ただ、もう少しで四半世紀ぶりの本格減税が実現しようとする直前に、減税つぶしに出た日本維新の前原誠司共同代表の罪はあまりに重い。
総選挙で与党過半数割れに追い込んだ民意を壊したからだ。
もう1人、今回の壁引き上げをつぶした犯人がいる。立憲民主党の野田佳彦代表だ。
立憲民主は今回の壁引き上げに一切賛同せず、静観を決め込んだ。
もし前向きだったら、とっくに大型減税が実現していたはずだ。
前原氏と野田氏の2人には共通点がある。
それは財務省の強力サポーターであること、民主党の元代表であること、そして他党に入り込んで「代表」に収まっていることだ。
なぜ、そんなことが起きているのか。
消費税5%への引き下げも反故
旧民主党が結成されたのは1998年、中道リベラルを理念として政権交代できる政党を目指して創設された。
しかし、その実態は、当初から保守とリベラルの混成だった。
自民党が世襲で候補者の公募がない中で、新たに政治家を目指す若者は、民主党の公募に応じるしかなかった。
そこに保守派がなだれ込んできたのだ。

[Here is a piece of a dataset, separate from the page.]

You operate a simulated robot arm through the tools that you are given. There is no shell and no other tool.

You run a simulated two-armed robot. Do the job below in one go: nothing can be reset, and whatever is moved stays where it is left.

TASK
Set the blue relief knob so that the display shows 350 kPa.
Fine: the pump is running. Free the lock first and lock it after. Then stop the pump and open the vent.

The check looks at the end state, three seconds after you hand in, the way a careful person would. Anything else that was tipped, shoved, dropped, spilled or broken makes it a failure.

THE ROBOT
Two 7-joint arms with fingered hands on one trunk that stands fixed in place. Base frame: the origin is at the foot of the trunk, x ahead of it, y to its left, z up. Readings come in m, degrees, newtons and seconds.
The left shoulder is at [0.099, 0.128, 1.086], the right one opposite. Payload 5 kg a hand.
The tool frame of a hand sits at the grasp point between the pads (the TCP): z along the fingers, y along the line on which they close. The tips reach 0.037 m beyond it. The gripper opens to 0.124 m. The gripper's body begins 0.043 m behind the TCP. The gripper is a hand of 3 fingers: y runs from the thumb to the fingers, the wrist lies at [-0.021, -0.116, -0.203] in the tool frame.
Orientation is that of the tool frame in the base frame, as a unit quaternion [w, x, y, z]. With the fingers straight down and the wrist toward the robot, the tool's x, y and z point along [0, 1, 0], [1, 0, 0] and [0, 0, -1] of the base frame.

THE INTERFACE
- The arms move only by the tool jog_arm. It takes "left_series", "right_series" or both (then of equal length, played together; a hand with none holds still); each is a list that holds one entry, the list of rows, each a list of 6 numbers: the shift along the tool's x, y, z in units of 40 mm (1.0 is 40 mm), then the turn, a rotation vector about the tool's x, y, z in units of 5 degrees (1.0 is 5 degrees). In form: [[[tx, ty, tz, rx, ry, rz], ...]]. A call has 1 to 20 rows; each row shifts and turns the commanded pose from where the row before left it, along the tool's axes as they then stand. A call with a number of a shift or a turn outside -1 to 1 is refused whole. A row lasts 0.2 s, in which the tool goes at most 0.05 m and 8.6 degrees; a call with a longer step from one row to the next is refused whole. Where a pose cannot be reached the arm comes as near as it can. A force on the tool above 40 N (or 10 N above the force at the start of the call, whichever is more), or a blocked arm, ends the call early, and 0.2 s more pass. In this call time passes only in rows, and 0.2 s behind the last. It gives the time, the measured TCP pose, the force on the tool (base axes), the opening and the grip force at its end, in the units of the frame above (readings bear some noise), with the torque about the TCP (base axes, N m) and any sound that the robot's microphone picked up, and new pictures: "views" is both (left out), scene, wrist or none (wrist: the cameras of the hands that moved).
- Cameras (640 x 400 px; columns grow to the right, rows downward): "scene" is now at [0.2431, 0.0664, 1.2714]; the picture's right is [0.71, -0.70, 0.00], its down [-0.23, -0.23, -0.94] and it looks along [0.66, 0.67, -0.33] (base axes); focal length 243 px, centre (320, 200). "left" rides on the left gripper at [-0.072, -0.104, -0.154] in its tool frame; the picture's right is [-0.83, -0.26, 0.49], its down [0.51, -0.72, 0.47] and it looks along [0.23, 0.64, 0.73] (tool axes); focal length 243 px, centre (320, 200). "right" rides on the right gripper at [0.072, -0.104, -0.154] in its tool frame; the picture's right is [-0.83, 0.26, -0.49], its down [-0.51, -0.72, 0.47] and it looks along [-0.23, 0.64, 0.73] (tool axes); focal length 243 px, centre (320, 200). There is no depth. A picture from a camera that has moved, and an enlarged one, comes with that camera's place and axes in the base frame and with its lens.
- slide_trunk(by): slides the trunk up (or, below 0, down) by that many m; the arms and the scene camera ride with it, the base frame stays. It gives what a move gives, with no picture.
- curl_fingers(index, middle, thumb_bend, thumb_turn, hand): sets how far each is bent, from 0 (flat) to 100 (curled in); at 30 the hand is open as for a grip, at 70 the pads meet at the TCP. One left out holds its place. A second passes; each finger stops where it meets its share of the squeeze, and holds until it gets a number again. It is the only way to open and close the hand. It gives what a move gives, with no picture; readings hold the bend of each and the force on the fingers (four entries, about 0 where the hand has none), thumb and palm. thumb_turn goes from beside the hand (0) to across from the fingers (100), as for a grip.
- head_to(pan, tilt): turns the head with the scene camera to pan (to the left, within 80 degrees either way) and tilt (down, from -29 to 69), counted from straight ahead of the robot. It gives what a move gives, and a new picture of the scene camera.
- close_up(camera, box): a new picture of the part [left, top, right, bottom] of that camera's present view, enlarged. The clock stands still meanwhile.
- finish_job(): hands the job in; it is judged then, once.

野田氏も前原氏もその1人だった。
だから、2017年にリベラル派を中心に旧立憲民主が結成されたとき、ようやく純粋なリベラル政党ができたと、私は喜んだ。
だが、事もあろうに立憲民主は、20年に野田氏を受け入れ、24年には代表に選んでしまった。
一方の前原氏も24年に日本維新に入党した直後、新たに日本維新の代表となった吉村洋文代表の指名で共同代表となり、国会での活動を仕切ることになった。
野田氏も前原氏も、増税派として知られる。
つまり、与党が過半数割れをしたと言っても、立憲民主と日本維新は財務省のシンパ。もっと言えばザイム真理教の信者が仕切っているのだ。
それでは、大型減税が容易に実現するはずがない。立憲民主も日本維新も、総選挙での政党別投票率でみたら退潮傾向にあることは間違いないのだが、もともとが大所帯だから、そう簡単に党が消滅することはあり得ない。
24年の総選挙で日本維新は消費税8%への引き下げを主張していた。
立憲民主も、22年までは消費税5%への引き下げを掲げていた。
それを反故にした元民主党代表2人の罪は、あまりに重いのだ。